Do this: Prioritise HIIT, advises Gaudette. High-intensity interval training increases the post-workout kilojoule burn by up to 15 percent compared with steady-state sessions, according to the American College of Sports Medicine. Do two interval workouts of any mode of cardio, spaced throughout the week: warm up at an easy pace for 10 minutes, then alternate a minute at high intensity with a minute at low intensity for 10 to 15 minutes, then cool down. Add in two moderately paced workouts on the days in between.

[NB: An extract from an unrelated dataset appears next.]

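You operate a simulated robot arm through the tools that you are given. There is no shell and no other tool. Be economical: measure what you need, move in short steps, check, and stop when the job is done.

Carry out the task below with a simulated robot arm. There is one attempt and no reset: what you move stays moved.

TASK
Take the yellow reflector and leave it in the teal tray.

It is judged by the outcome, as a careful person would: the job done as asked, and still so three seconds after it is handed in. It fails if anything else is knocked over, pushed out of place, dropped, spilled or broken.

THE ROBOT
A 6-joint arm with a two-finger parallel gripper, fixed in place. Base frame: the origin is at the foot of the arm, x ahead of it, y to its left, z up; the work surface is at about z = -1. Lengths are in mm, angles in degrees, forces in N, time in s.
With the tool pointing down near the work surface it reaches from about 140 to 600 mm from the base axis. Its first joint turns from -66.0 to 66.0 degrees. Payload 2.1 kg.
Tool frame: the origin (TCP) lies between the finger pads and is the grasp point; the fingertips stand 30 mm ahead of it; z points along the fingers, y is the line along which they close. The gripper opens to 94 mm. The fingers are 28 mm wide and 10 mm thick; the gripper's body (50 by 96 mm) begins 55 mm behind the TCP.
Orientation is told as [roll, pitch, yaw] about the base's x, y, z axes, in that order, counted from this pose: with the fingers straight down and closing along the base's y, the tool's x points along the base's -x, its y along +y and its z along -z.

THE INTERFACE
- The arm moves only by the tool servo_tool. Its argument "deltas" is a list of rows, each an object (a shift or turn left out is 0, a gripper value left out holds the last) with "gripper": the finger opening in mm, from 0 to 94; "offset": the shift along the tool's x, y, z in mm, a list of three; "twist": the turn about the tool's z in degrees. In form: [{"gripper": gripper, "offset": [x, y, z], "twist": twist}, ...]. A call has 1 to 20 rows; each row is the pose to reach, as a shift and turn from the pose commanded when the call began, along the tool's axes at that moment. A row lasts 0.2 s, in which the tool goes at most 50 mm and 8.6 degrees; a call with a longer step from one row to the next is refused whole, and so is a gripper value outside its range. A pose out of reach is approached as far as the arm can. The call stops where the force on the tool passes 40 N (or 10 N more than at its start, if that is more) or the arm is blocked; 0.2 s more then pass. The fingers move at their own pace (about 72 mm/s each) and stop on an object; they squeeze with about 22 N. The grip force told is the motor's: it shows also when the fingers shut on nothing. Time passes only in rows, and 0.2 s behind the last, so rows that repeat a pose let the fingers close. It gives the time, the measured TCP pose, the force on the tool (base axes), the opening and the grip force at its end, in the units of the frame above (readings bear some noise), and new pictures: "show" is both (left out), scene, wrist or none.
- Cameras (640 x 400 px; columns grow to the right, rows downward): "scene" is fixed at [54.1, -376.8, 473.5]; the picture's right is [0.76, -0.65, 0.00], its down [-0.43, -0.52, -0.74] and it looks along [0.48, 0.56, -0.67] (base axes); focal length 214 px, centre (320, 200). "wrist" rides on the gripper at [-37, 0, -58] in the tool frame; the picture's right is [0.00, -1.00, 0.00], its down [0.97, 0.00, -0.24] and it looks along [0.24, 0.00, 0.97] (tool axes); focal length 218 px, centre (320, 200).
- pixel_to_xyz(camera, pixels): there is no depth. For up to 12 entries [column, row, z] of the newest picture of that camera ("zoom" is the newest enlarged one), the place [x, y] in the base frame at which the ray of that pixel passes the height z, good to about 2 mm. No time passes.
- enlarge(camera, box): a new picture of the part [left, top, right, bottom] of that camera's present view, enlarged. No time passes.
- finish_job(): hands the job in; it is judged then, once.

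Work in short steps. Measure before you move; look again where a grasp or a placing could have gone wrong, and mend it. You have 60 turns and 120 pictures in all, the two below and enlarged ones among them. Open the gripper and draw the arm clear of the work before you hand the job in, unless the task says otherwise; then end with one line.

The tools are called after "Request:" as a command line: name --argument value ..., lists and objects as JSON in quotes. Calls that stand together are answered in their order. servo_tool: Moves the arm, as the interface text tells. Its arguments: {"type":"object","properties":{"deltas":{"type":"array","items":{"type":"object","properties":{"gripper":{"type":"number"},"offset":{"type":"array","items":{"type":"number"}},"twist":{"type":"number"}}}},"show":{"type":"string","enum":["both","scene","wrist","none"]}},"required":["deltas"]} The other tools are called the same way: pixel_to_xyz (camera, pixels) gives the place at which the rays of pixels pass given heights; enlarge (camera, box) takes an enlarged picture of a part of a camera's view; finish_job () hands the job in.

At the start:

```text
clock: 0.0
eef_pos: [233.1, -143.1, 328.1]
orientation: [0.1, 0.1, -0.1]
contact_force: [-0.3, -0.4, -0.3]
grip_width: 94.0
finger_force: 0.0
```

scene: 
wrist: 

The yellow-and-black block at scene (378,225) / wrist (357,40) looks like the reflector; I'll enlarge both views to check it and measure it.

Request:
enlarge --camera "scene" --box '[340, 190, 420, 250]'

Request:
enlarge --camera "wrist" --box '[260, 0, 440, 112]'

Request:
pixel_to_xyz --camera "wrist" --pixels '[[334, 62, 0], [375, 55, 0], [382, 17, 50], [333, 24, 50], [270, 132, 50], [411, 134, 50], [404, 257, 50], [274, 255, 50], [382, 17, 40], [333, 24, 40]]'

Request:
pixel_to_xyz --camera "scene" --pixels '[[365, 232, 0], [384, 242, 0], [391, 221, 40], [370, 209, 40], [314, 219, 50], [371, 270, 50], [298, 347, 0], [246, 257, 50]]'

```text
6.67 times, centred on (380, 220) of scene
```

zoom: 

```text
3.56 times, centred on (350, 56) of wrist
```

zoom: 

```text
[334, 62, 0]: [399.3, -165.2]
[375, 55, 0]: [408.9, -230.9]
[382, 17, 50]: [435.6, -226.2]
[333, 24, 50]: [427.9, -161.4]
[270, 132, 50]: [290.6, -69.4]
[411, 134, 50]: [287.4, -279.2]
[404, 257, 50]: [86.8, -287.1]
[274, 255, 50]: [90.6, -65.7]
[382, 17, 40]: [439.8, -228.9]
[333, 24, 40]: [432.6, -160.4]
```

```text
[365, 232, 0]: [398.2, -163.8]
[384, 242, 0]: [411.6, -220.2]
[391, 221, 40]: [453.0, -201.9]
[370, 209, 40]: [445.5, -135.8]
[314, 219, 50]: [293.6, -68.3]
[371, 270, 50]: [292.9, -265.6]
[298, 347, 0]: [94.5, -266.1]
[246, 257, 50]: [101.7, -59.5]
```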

Drop this: Obsessing over numbers. “If you’re married to your watch, you can’t listen to your body,” says Greg Justice, an exercise physiologist and author of Mind Your Own Fitness. “Sometimes it’s better to go with the flow and let your body dictate the workout.” The same applies for tunnel-visioning on kilojoule displays or the leader board at CrossFit. Sure, it can be motivating to see your effort quantified or how you’re measuring up to everyone else sweating beside you, but it often paints an inaccurate picture of how hard you’re working.
Warm Up Faster
Before any aerobic session, Gaudette recommends doing this lunge matrix: five reps each of forward lunge, forward lunge with upper-body twist, side lunge and reverse lunge; repeat on the other side. It’ll fire up your quads, core and glutes and help loosen your hip flexors in about three minutes – five, tops – cutting down on the distance you’ll have to run at an easy pace to get all limber.